Text to read:
>>>
Dr. Caldicott is the living embodiment of a supremely vital, conscious member of our human family, calling us on to face squarely what we have brought into existence and what we must, if we are successful, abolish if we are to not fulfill what she shared in an e-mail last January. I asked about an exchange she had years ago with Carl Sagan to which she wrote, “I asked Carl if he thought that there was any other life in the universe and he said after a pause: No because if any other species had reached our stage of evolution they would have destroyed themselves.”

As naive or foolish as it may sound, we cannot accept that this is the only possible outcome of the human project here on Earth. I understand that as a white man I have been given extraordinary privileges and opportunities that the majority of my fellow human beings alive today do not enjoy. With this understanding, I endeavor to live out the maxim, those to whom much is given, much is expected in return.

Tim described a promising recent shift in the way nuclear weapons are being thought about and related to by the overwhelming majority of the family of nations that do not possess, nor house, these annihilation machines.

Over the past few years, we have seen the start of a fundamental shift in the way that governments talk about nuclear weapons—not the governments of nuclear-armed nations or their nuclear-weapon-loving allies, who remain firmly stuck in cold war thinking, but the rest: the other hundred or more members of the family of nations, constituting the overwhelming majority.
Possessing the bomb, it is worth remembering, is not normal. Almost every nation in the world has made a legal undertaking never to acquire nuclear weapons. But for many years, these nations have taken a back seat in disarmament debates, waiting patiently, idly, hoping that the promise of Prague, and every other promise, would be realized. But no longer. The so-called humanitarian initiative on nuclear weapons has emerged because of mounting frustration at the failure of nuclear-armed nations to fulfill their decades-old disarmament commitments under the NPT. It has emerged out of recognition that simply bemoaning their inaction, no matter how loudly, is not an effective strategy for achieving abolition. Indeed, why would we expect the nuclear-armed states to lead us to a nuclear-weapon-free world? Why would they willingly, happily give up weapons that they hold so dear, that they perceive as the ultimate guarantor of their security, that they believe give them prestige and status in international affairs?
<<<
Source excerpt:
>>>
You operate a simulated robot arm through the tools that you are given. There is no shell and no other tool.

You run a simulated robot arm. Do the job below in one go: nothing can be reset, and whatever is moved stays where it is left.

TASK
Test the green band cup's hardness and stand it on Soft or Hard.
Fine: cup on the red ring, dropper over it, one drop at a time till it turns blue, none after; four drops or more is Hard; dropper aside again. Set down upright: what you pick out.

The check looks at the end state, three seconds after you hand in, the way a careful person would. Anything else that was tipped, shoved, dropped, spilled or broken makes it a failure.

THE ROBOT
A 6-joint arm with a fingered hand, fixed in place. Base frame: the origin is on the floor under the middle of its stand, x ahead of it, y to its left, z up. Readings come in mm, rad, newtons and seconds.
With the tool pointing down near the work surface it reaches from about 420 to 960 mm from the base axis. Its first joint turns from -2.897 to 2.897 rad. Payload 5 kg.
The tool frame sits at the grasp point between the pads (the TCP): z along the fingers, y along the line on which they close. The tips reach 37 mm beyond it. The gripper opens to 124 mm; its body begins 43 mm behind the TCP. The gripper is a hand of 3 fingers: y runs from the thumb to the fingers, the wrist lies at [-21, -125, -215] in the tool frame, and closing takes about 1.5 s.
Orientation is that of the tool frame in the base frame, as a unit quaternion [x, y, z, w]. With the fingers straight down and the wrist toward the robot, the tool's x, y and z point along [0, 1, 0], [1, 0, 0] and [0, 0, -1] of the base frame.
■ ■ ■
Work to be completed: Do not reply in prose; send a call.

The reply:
<<<
Work to be completed: Produce the text that comes next in the text to read.

The reply:
Meeting as we are at the Academy of Medicine, it is perhaps appropriate to draw an analogy with the banning of smoking in public places, and I do apologize to the smokers here because it’s not a very nice comparison. We would never expect the smoking community to initiate and lead efforts to impose such a ban. In fact, we would expect them stridently to resist it. The non-smoking community (the majority)—who wish to live and work in a healthy environment—must be the driving force. That should be obvious. Similarly, it is the non-nuclear-weapon states on whom we must depend to drive a process to ban nuclear weapons, to stigmatize them, to make them socially and politically unacceptable, to make it harder for nations to get away with possessing and upgrading them, and to help the nuclear-weapon states overcome this awful, debilitating addiction.
This flips the traditional arms-control approach on its head. The humanitarian initiative is about empowering and mobilizing the rest of the world to say “enough.” It is about shifting the debate from “acceptable,” “safe” numbers of nuclear warheads to their fundamental inhumanity and incompatibility with basic standards of civilized behaviour. It is about taking away from the nuclear-armed states the power to dictate the terms of the debate and to set the agenda—and refusing to perpetuate their exceptionalism.

In researching sources to link to for Tim’s talk, I looked up what I could find about what he referred to as “weasel states.”

The Non-Proliferation Treaty falsely divides the world into nuclear-weapon states and non-nuclear-weapon states. In reality, there is a significant group in the middle: 30 or so nations that claim the protection of U.S. nuclear weapons. They reinforce the idea of nuclear weapons as legitimate, useful, and necessary instruments. The humanitarian initiative has shone a spotlight on these enabler states, known less affectionately as “weasel states,” and they are scampering. They are not used to this level of scrutiny. They have always claimed to be committed to disarmament. But are clearly part of the problem—and that we can change.

In doing so, I found my way to Wildfire and Richard Lennane. I wrote a summary paragraph about this project in the What To Do section of the DPNE collection:

This group is exercising refreshing human intelligence with clarity. The analysis presented is cogent and well-informed as well as highly effective at exposing government hypocrisy. Richard Lennane, listed as Wildfire’s “Chief Inflammatory Officer,” is based in Geneva, Switzerland and also serves as “Head, Implementation Support Unit, Biological Weapons Convention,” United Nations Institute for Disarmament Affairs (UNODA). Two highly incisive youtube films are Wildfire statement at HINW14 Vienna (4:56, Dec 2014) and The Wildfire approach to nuclear disarmament (3:19, 22 Jun 2015). Read a penetrating 2-page summary concerning the What, Why, How, Where, Who, & When of “A treaty banning nuclear weapons”.

Help Close the Book Now On Man-Made Nuclear Extinction

I wrote Richard asking for his ideas about a Petition my friend and colleague rebecca lord and I have been working on. The Petition is inspired by Steven Starr’s talk, “Nuclear War: An Unrecognized Mass Extinction Event Waiting To Happen,” and after asking him for help, Steven sent the text and references we are using for it. Richard wrote back with very helpful ideas, thoughts, and suggestions. We have incorporated some of what he shared in the current form of the present petition. A copy of it is listed in the What To Do section and the active Petition itself is on change.org.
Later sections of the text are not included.